Carl even pushed my proposal that AAPL just take their $150Bn pile of cash and buy back their own stock.  I've said this for ages (since $400) but, even at $467, AAPL has only a $460Bn market cap against $40Bn in CURRENT profits and buying back 1/3 of the company for $150Bn of cash that traders are currently ignoring anyway drops the market cap to $300Bn but has no effect on the $40Bn in sales (p/e of 7.5), not to mention their normal $12Bn dividend would shoot up to 4%.  

Hell, I say cut the dividend and borrow $300Bn at 3% and take the whole damned thing private if no one else wants to buy them with a p/e of 7.5!  The trading public doesn't DESERVE to own AAPL if they don't think it's worth more than $500 a share.  End of rant.  

  • Oil (/CL) Futures short at $108.50, out at $108 - up $500 per contract
  • WTR at $24.67, selling March $25 puts and calls for $3 for net $21.67/23.34, now $25.15 - on track
  • PHO at $23.40, now $24.71 - up 5.6%
  • MT 2015 $13 puts, sold for $2, now $1.18 - up 41%
  • MT 2015 $13/17 bull call spread at $1.58, selling $13 puts for $2 for net .42 credit, now .95 - up 126%
  • MT at $13.91, selling 2015 $13 puts and calls for $5.90 for net $9.01/11.01, now $16.17 - on track
  • LULU Jan $62.50/70 bull call spread at $3.50, selling $60 puts for $3.20 for net .30, now $4.05 - up 1,250%
  • Oil (/CL) Futures short at $108.50, out at $106.50 - up $2,000 per contract 

Yes Burr, ABX.   I just picked them for a 500% play.  So far, heading down 500% but we're at least 75 FU's from Jabob before we have to worry. 

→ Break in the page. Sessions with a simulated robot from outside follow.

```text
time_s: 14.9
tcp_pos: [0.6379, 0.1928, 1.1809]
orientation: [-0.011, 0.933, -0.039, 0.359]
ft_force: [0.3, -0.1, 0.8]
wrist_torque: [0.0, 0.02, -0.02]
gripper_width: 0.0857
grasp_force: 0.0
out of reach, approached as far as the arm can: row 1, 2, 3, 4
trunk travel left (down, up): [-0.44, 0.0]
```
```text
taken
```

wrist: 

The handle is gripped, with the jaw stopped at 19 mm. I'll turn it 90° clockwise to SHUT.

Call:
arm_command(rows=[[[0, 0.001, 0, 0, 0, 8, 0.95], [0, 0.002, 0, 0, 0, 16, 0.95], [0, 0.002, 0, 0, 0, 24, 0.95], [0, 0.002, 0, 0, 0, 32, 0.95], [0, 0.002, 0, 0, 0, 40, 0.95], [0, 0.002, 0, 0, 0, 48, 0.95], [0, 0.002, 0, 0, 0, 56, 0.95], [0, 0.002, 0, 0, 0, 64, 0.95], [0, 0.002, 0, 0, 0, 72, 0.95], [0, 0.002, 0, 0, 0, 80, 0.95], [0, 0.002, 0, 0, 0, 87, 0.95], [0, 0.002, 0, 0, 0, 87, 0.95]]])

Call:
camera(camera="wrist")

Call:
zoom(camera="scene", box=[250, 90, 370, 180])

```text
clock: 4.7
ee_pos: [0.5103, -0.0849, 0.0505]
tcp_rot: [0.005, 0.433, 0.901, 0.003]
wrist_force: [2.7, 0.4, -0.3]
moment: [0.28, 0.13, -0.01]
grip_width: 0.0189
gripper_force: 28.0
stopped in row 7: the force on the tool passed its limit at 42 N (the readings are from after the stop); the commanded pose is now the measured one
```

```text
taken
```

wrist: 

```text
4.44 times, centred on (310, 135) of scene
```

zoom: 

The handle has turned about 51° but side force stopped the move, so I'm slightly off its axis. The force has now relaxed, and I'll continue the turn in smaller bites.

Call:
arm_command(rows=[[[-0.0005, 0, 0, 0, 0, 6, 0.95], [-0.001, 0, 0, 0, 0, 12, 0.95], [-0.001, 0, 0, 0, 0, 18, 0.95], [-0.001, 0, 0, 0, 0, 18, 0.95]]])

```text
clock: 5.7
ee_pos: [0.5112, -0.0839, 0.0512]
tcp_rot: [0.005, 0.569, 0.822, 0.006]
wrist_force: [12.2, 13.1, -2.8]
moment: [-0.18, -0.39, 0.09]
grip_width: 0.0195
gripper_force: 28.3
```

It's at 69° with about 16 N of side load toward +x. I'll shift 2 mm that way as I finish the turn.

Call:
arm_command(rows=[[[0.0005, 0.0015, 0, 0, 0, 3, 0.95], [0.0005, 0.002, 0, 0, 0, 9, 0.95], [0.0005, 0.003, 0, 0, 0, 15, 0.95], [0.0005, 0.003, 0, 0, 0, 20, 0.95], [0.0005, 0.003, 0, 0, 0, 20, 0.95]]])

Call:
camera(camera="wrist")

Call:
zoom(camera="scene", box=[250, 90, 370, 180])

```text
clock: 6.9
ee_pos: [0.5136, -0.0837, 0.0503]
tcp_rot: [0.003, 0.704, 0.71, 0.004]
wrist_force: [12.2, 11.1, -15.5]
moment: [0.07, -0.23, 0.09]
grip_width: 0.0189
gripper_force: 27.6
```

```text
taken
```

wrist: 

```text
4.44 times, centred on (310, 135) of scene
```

Sept 13:  Flattish Friday – Waiting on the Fed Next Week

As to Elliot Waves (and all TA for that matter) – here's a good read on Random vs Non-Random Walk Theories which summarizes things very nicely.

This is the problem with following ANYTHING too closely – the SCIENCE of the Bell Curve.  Even if you are right, you are still going to get burned by "anomalies" 32% of the time and even if the thing you are thinking of following is completely insane – it's still going to seem right 32% of the time and, as Roulette watchers know, anything can randomly come up enough times in a row to make you swear you see a pattern. 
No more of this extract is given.